** START OF Given text **

Facilities and Operations
The Club moved twice in this decade. The first time was in 1970 when construction of Hangar 90 required relocation of the trailer and aircraft from the western end of Tipton to a site near the easternmost end of the runway. Operations continued there for five years. This site contained fuel pumps and tie-downs for Club aircraft, as well as those belonging to private owners.
The second move occurred in 1975 and was necessitated by construction of yet another hangar. The new location was back toward the western end of the airfield, on Airport Road. Initially, a trailer was rented for $125 a month, but soon after the move, the Civil Air Patrol loaned one of its trailers to the FMFC at no cost. This facility, while providing a place to set up desks and store some files and equipment, still lacked amenities such as running water, toilet, and fully functioning heat and air conditioning. At the time of the move, Club membership had reached 265 persons and the fleet had grown to fourteen aircraft.
Following the second relocation, the airfield commander authorized the use of fourteen of the fifteen helipads located along Tipton's taxiway for use as tiedown areas for Club aircraft. (Members having private airplanes at Tipton were compelled to move to other fields until a taxiway and ramp were constructed near the Clubhouse.) The helipads were located at some distance from the Clubhouse and most of them could be reached only by traversing a deep drainage ditch. In rainy weather the ditch flooded, and only the most athletic could consistently leap across the muck. Enterprising Club members attacked the problem with a rickety arrangement of boards and cinder blocks laid across the width of the ditch. Its builders whimsically dubbed it the "Bridge Over the River Kwai".

** END OF Given text **
** START OF Data segment **

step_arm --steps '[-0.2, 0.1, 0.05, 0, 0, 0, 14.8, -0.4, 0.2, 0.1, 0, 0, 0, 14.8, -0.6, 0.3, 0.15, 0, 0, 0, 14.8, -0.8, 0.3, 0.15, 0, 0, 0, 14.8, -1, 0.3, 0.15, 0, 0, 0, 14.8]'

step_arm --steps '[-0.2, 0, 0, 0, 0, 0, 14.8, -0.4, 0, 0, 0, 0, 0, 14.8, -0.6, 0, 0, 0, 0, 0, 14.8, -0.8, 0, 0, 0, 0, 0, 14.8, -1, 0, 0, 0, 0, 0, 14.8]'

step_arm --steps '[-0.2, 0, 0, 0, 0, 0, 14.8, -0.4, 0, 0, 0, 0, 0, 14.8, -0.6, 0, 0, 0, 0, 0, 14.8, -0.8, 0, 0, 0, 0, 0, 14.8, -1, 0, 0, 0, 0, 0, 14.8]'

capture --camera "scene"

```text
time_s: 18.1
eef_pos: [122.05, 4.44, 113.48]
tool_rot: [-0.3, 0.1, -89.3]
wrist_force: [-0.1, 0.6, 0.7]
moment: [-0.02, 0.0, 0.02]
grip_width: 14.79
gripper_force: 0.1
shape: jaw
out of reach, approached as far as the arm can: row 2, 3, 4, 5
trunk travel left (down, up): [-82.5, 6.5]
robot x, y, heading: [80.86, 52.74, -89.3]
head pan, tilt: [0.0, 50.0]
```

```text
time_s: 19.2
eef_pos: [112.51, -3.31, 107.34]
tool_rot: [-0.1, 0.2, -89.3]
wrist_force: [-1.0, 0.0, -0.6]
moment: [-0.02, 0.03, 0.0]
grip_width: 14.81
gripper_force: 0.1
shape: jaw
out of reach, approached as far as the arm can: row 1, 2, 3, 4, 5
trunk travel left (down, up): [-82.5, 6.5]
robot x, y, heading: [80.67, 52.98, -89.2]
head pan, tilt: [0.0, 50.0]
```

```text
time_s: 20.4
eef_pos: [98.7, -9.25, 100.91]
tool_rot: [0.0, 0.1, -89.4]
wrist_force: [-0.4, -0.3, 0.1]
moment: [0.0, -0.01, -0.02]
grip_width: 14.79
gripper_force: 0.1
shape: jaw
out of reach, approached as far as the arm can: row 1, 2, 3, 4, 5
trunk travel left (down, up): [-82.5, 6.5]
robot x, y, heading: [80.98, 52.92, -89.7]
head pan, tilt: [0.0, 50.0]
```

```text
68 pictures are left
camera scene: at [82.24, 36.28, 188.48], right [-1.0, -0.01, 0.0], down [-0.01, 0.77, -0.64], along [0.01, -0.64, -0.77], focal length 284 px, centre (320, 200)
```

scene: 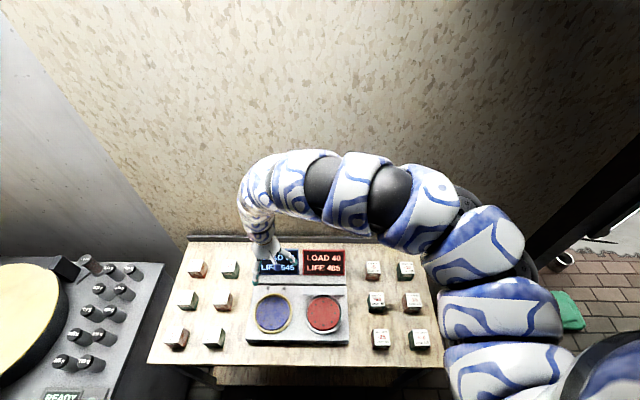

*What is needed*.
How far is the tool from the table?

** END OF Data segment **

*What is needed*.
Resume the given text where it left off.

*Output of the exercise*.
The FMFC lost its fueling facilities when it moved from the eastern end of Tipton. Until new ones could be obtained, members had to top off their tanks at Montgomery County, Bay Bridge, Suburban, or Freeway Airports, where the Club maintained credit cards. This situation lasted from 1975 to 1978, at which time installation of new underground fuel tanks was completed, at a cost to the membership of more than $40,000. At about the same time, construction of a taxiway, ramp, and tiedowns was carried out, for an additional $22,000.
Prior to every flight, pilots had to go to the operations building to get a face-to-face weather briefing and to file a flight plan with the sergeant in charge. Operations personnel, not the pilot, opened and closed the flight plan with the Leesburg Flight Service Station.
The traffic at Tipton was a busy mix of military helicopters and fixed wing aircraft of local Army, Navy, and Air Force flying clubs. Five aircraft in the landing pattern were not uncommon. Twin-rotored Boeing CH-47 Chinook helicopters hovered for long periods over the runway while Army pilots practiced lifting heavy loads or disgorging troops who rappelled down ropes. Club pilots on short final learned to expect a "go-around" command from the tower as part of the normal routine.
During this decade it was Club policy to purchase airplanes new from the factory. When the engine reached its overhaul date, it was replaced with a new one. And when the replacement engine was halfway to its mandatory overhaul time, the airplane would be sold.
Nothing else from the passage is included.